Sabtu, 28 Januari 2023 10:12:6 WIB
Said Abdullah Utang Pemerintah Dijadikan Komoditas Politik
Indonesia
AP Wira
Ketua Badan Anggaran DPR Said Abdullah. Foto: dok. Istimewa
JAKARTA, Radio Bharata Online – Terkait dengan utang pemerintah, Ketua Badan Anggaran DPR Said Abdullah menilai informasi soal utang pemerintah yang beredar selama ini tidak utuh dan hanya untuk provokasi belaka.
Menurutnya, "Profil utang pemerintah kembali menjadi komoditas politik, dan dicabut dari akarnya, dari ranah teknokrasi, dan tata kelola pemerintahan yang baik (good governance). Utang pemerintah dijadikan "amunisi" serangan kelompok oposisi dan manula post power syndrome terhadap pemerintah.
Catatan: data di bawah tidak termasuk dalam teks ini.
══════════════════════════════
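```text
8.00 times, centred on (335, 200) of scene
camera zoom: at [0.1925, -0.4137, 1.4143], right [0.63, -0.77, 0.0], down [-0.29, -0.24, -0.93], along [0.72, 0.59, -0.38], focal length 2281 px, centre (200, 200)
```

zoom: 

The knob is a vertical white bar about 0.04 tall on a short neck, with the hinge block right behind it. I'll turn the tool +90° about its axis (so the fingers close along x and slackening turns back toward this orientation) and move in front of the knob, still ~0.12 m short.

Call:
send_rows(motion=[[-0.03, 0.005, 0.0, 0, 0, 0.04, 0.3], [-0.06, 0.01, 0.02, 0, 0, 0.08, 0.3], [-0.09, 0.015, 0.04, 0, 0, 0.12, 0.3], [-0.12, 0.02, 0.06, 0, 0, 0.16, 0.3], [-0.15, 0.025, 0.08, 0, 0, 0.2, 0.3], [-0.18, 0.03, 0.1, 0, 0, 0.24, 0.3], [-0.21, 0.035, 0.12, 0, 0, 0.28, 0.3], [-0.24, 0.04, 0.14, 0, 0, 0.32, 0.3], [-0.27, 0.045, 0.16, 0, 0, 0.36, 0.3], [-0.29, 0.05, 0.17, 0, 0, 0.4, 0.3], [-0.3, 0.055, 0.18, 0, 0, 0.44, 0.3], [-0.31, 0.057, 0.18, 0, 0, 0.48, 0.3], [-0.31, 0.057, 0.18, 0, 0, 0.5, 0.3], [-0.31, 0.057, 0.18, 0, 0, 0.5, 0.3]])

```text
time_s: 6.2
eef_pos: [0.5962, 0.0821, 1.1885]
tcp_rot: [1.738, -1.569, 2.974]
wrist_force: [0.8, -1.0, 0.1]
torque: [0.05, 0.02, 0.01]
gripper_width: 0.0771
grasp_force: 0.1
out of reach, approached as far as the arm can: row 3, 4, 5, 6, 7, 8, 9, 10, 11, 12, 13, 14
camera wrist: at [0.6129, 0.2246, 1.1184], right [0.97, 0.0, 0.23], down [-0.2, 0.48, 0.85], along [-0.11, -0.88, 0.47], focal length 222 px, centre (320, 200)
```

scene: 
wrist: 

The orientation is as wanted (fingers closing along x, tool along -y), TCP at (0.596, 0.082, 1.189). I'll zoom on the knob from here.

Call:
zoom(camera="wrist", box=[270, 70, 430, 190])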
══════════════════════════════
Sayangnya informasi yang disajikan tidak utuh, rentan memprovokasi rakyat, sungguh sangat tidak elok,"
Untuk itu dirinya merasa terpanggil untuk berbagi informasi soal tata kelola utang pemerintah. Dari penjelasannya, ia menyerahkan kepada rakyat untuk memberikan penilaian tata kelola utang Pemerintah.
Said Abdullah menjelaskan, dalam memberikan penilaian terhadap utang pemerintah, kita bisa mengacu pada beberapa pertimbangan penting, antara lain:
(1) ketentuan peraturan perundang undangan yang berlaku, (2) perbandingan kebijakan utang dari berbagai negara, terutama dari negara negara yang sepadan dengan Indonesia, (3) credit rating dari berbagai lembaga internasional, dan (4) kebijakan mitigasi resiko pengelolaan utang pemerintah.
Pertimbangan pertimbangan inilah yang kita jadikan acuan agar jernih mendudukletakkan informasi tentang utang pemerintah secara proporsional.
Mengacu pada laporan pemerintah melalui APBN 2022, Said melanjutkan, jumlah utang pemerintah hingga Desember 2022 mencapai Rp 7.733,99 triliun setara 39,57 persen PDB. Meskipun dari sisi jumlah utang pemerintah lebih besar dibanding Desember 2021, yakni berjumlah Rp 6.908,87 triliun, namun, kata Said, rasio utang terhadap PDB pada tahun 2022 lebih rendah, dari 40,74 persen menjadi 39,57 persen.
"Keseluruhan utang pemerintah hingga Desember 2022 terdiri dari Surat Berharga Negara (SBN) sebesar Rp 6.846,89 triliun atau 88,53 persen dari total utang pemerintah, sisanya berupa pinjaman sebesar Rp 887,10 triliun atau 11,47 persen.," ujar Said.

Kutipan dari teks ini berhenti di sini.